I fear this Bill, and these particular sections, will only fuel the misconceptions that surround immigration. They risk tarring every immigrant with the same ill-informed brush. Worse still, they risk disfranchising many UK citizens, purely on the basis that they may have a foreign- sounding name, a bank account and, heaven forbid, a driving licence and a car. This, of course, may not be the intention of the Bill—I hope it is not—but it is the unintended consequences which concern me, and we in this place should be alive to them.

This Bill creates powers to impose an immigration skills charge on employers for skilled workers they sponsor from outside the EU. I would prefer to call it the “immigrant tax” to be paid by small and medium-sized enterprises, a potentially devastating combination. This provision will deter employers from employing people from outside the EU. We will see genuinely skilled migrants, many of whom might even have a world-class education from one of our universities in the UK or Scotland, slip through our fingers. The message it sends out is clear: immigrants are considered different, more expensive—unwanted. It flies in the face of substantial empirical and personal evidence which outlines the greatly positive fiscal and social contribution immigrants have made to the UK—it is not, as the Home Secretary said at the weekend, close to zero.

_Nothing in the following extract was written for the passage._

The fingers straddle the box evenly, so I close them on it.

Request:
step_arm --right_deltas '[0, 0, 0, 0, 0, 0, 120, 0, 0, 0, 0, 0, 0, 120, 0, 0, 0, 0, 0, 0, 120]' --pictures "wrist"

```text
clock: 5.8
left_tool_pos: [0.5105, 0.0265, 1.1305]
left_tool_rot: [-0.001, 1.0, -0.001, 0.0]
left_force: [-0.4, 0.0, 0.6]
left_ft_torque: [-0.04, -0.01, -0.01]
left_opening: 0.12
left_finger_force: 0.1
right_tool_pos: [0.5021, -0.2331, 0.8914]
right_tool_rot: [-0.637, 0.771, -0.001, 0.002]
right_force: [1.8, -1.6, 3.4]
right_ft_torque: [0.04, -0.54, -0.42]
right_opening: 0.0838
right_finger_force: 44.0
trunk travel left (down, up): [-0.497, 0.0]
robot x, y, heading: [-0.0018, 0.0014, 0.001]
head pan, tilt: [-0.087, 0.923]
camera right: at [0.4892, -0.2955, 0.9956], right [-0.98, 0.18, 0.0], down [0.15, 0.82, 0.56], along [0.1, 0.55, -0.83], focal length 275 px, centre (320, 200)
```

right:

I fear we would not have an NHS had this policy been implemented a generation ago. What will the next generation look like? This is unacceptable at a time when the country as a whole should be tasked with innovating and expanding its ambitions. We can only do this if we welcome thinkers and innovators from outside our shores, as well as supporting those inside them.

Hannah Bardell Portrait Hannah Bardell (Livingston) (SNP)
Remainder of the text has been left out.